Olivia Reingold writes for the Free Press about Democrats willing to cast their ballots for Florida’s Republican governor.

When I ask who she voted for, a grin appears. “DUH-SAN-TIS,” she mouths. 

“Why DeSantis?” I shout.

Williams is a black woman who looks to be pushing forty. She has a fiancé and, after two slow years, a job. It was her brother, she says, who made her rethink her politics. 

Finally, she shouts back, over the bar, through the din: “Money.”

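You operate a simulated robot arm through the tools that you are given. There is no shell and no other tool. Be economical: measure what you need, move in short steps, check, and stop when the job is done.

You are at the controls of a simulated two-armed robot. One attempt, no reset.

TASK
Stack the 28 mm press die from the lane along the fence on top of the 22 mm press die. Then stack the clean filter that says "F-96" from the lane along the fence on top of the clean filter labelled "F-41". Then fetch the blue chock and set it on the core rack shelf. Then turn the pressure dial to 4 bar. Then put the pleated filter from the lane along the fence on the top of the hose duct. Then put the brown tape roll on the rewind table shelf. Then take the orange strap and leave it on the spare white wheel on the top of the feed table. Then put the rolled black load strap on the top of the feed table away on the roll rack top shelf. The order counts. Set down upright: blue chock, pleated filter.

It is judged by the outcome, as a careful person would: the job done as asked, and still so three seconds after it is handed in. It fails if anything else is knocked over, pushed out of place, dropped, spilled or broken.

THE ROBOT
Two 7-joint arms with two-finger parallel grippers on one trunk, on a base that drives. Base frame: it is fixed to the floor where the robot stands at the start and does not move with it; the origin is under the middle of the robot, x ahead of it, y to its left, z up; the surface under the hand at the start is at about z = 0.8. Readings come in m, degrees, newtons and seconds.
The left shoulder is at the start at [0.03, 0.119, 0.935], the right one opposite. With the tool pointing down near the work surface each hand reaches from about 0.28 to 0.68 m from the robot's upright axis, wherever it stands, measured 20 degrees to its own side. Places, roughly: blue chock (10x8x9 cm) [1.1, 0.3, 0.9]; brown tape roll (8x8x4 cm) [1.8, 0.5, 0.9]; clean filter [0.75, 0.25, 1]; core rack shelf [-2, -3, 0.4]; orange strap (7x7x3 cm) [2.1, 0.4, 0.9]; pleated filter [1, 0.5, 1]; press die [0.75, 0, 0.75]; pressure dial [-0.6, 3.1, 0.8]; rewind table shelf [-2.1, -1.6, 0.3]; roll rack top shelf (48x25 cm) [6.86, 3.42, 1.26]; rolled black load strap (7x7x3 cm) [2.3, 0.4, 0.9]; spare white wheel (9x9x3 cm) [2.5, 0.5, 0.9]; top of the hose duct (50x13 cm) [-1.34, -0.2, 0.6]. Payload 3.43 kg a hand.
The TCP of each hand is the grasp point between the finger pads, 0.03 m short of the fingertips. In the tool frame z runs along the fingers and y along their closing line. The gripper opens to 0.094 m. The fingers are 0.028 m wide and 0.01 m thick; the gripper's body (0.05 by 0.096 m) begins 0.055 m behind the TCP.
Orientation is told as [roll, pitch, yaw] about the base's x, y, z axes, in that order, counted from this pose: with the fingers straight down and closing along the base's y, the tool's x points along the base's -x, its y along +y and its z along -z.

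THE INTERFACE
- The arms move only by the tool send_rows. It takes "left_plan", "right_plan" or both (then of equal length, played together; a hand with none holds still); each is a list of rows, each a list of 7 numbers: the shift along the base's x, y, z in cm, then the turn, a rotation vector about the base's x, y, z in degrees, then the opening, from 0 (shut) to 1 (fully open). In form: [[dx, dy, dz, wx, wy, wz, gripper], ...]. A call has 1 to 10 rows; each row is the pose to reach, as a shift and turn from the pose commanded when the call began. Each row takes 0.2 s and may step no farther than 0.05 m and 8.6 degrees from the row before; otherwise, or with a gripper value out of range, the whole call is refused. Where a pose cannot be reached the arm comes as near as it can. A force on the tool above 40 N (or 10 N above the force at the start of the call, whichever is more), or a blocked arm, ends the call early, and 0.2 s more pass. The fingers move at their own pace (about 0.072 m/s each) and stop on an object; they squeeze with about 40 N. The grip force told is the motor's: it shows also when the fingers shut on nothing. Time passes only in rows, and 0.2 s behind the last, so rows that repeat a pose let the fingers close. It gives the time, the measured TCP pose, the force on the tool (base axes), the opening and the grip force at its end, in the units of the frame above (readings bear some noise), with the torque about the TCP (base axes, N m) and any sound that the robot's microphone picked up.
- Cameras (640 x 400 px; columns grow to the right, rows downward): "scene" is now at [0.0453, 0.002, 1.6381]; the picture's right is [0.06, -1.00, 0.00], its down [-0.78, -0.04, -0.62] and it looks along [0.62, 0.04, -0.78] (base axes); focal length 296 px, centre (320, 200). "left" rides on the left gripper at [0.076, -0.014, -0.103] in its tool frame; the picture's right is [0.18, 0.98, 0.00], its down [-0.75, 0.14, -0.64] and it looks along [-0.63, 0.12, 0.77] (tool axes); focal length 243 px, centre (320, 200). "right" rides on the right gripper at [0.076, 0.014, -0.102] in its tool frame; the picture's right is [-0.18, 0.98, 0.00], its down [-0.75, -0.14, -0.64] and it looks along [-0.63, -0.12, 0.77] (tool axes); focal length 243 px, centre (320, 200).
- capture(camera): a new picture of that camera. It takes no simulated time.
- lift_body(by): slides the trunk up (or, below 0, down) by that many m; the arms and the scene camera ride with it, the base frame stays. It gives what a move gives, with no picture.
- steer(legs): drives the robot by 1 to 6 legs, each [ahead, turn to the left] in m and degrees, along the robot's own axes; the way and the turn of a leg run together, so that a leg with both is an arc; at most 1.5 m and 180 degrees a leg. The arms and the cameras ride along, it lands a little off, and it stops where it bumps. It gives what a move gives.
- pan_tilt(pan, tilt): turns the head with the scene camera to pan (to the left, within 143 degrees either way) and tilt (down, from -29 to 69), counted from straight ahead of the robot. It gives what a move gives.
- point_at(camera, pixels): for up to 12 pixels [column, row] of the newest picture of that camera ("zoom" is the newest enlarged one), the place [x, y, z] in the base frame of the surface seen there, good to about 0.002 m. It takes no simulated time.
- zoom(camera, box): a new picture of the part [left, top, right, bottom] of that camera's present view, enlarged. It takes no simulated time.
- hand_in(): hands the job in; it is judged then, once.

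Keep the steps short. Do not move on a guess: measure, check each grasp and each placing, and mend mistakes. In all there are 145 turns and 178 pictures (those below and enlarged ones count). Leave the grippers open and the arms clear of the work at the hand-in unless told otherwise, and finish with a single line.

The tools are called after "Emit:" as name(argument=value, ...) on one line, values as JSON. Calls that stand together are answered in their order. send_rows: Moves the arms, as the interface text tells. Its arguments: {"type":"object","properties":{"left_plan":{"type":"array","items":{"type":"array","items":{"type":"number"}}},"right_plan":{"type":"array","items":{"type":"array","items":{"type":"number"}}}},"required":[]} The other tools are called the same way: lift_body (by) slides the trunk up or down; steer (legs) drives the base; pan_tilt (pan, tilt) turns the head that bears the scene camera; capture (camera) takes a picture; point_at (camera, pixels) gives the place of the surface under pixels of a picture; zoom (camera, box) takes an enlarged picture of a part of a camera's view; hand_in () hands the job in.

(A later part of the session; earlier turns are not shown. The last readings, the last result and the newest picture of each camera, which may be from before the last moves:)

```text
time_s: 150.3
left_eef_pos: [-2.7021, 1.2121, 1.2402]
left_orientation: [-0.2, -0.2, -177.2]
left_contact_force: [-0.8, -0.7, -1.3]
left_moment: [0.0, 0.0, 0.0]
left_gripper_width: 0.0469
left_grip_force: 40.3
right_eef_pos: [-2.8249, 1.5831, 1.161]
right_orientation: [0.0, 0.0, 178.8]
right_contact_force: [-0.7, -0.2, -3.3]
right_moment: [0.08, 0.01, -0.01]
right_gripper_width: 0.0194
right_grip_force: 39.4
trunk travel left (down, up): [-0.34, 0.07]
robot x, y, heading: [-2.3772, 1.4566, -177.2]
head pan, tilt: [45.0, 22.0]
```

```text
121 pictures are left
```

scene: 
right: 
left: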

Williams is one of the DeSantis Democrats: Florida voters who, until recently, identified as Democrats but in November opted to reelect Republican Gov. Ron DeSantis—he who resisted the Covid lockdowns, tangled with Disney, and governed with a record budget surplus — in a landslide. 

It’s unclear how many DeSantis Democrats there are: DeSantis’ vote count jumped from roughly 4 million in 2018 to 4.6 million in 2022. Lots of those voters are presumably independents or Republicans who didn’t vote last time. 

But some are disaffected Democrats alienated from the party they once belonged to. That’s evident from the longtime Democratic strongholds that DeSantis flipped, including Hillsborough, Palm Beach and Miami-Dade, where DeSantis skyrocketed from a 21-point loss in 2018 to an 11-point win in 2022—a net gain of more than 30 percentage points. 

Democratic Palm Beach County Commissioner Dave Kerner says he identifies as a DeSantis Democrat, “and I can tell you I’m not the only one.” 

“As I traveled around the state and throughout my county over the past several years, at first it was quiet, you know, ‘This governor is doing a great job’—and this is amongst my Democratic colleagues,” he told me. “Then I started hearing it more and hearing it more. And then I saw my own county—which has been majority blue throughout probably its entire history—we saw more people vote for the Republican candidate over the Democratic candidate.”